***** DATA *****

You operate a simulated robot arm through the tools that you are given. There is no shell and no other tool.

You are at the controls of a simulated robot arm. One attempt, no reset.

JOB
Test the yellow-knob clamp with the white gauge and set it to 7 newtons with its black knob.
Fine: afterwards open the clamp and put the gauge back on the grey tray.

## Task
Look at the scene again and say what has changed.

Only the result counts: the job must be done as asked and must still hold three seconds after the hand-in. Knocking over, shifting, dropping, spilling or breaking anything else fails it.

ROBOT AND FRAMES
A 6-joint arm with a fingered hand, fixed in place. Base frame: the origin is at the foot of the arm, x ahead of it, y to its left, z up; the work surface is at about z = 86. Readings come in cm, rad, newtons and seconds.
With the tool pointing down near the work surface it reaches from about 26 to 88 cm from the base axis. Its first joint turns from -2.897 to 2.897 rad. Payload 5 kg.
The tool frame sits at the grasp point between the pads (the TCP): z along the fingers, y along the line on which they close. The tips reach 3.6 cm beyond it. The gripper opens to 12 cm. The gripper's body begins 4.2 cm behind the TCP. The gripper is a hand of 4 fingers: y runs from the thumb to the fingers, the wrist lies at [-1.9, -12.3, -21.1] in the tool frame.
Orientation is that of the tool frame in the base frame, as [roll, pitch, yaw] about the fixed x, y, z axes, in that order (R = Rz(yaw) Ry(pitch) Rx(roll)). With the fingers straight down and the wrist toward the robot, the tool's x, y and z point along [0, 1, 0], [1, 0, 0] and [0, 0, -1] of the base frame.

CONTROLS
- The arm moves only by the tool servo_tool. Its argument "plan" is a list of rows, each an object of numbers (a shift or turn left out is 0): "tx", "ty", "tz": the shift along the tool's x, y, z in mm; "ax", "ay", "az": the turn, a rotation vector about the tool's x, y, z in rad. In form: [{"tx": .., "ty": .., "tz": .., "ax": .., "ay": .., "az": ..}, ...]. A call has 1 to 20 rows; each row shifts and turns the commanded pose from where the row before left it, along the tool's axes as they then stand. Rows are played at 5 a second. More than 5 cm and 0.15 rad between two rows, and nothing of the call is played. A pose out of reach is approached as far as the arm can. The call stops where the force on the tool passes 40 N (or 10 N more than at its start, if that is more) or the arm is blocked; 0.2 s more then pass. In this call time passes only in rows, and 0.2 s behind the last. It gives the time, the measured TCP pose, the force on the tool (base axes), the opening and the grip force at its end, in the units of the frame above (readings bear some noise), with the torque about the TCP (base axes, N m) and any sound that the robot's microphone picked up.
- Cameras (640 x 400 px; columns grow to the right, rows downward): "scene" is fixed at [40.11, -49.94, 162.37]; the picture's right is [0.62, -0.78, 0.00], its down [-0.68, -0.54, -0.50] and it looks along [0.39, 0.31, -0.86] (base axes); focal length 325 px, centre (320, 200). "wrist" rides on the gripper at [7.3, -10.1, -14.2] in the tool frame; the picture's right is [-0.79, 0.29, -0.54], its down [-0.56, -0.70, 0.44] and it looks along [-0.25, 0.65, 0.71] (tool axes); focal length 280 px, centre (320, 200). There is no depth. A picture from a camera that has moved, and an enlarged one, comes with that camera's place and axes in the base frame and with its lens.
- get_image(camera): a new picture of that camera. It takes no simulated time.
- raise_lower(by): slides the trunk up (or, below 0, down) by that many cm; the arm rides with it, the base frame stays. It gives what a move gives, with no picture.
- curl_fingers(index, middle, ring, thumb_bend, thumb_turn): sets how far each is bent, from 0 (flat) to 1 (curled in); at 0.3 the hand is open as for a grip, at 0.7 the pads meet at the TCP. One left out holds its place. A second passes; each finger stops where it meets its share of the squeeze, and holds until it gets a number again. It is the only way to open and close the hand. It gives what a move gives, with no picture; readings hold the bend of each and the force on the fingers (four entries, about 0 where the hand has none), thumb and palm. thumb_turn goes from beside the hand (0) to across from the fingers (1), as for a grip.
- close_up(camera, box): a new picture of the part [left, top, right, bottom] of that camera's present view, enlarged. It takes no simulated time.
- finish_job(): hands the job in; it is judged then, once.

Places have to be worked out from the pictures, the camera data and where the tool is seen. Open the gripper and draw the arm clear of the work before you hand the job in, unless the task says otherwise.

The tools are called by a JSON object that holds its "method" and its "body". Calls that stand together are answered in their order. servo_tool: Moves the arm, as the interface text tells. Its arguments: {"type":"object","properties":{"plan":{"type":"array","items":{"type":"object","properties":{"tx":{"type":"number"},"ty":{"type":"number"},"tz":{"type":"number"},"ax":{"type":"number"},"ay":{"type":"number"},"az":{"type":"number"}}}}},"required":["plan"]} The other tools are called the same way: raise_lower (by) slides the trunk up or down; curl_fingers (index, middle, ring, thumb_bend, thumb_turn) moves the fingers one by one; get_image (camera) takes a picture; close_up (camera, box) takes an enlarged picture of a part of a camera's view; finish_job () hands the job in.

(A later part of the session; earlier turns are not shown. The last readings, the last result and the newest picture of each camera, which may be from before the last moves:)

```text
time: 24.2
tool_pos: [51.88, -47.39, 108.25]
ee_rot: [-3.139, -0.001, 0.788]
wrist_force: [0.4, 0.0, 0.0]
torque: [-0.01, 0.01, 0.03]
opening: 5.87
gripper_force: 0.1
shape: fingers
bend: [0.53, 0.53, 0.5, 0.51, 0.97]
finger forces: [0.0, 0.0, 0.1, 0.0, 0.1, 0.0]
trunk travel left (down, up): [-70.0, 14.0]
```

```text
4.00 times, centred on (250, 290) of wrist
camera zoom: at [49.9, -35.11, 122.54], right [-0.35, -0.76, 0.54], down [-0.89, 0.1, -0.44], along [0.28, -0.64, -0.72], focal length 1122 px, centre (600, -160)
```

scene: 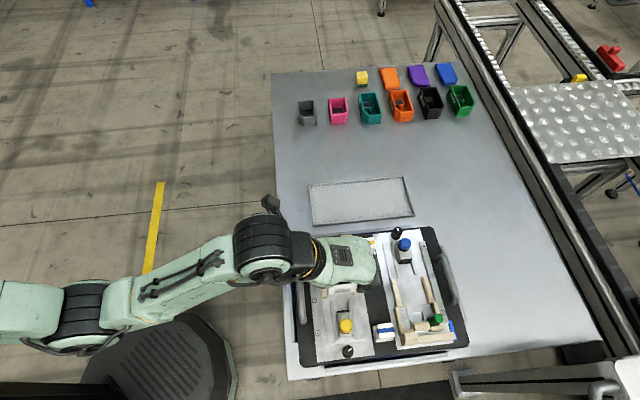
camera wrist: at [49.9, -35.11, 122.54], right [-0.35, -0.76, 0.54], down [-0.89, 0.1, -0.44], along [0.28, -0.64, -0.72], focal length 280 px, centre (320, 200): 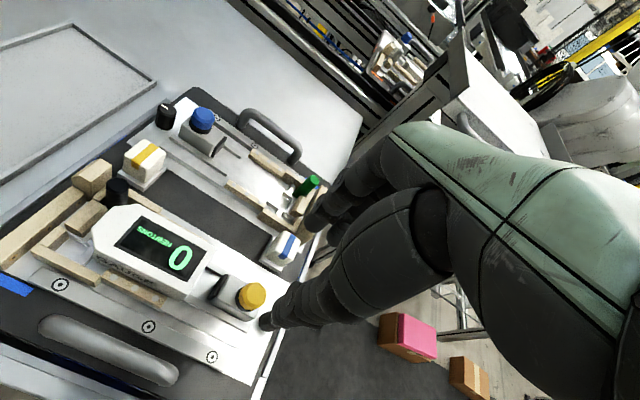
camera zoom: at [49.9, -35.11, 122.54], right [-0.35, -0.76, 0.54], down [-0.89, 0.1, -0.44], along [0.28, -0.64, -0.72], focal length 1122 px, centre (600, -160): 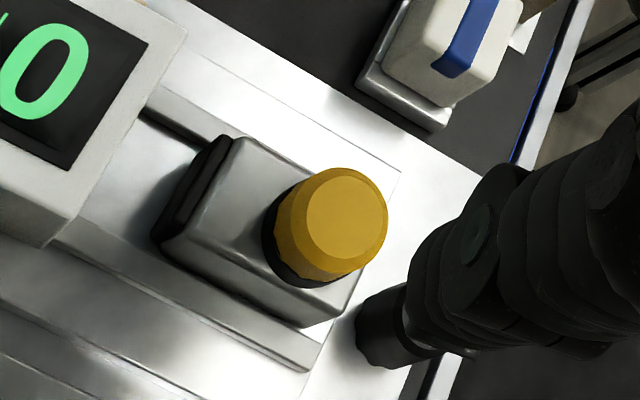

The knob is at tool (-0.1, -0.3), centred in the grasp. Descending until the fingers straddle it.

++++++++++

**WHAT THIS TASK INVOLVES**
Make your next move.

*****

**WHAT THIS TASK INVOLVES**
Gather all lines where the word "rides" appears.

**FINISHED TASK**
- Cameras (640 x 400 px; columns grow to the right, rows downward): "scene" is fixed at [40.11, -49.94, 162.37]; the picture's right is [0.62, -0.78, 0.00], its down [-0.68, -0.54, -0.50] and it looks along [0.39, 0.31, -0.86] (base axes); focal length 325 px, centre (320, 200). "wrist" rides on the gripper at [7.3, -10.1, -14.2] in the tool frame; the picture's right is [-0.79, 0.29, -0.54], its down [-0.56, -0.70, 0.44] and it looks along [-0.25, 0.65, 0.71] (tool axes); focal length 280 px, centre (320, 200). There is no depth. A picture from a camera that has moved, and an enlarged one, comes with that camera's place and axes in the base frame and with its lens.
- raise_lower(by): slides the trunk up (or, below 0, down) by that many cm; the arm rides with it, the base frame stays. It gives what a move gives, with no picture.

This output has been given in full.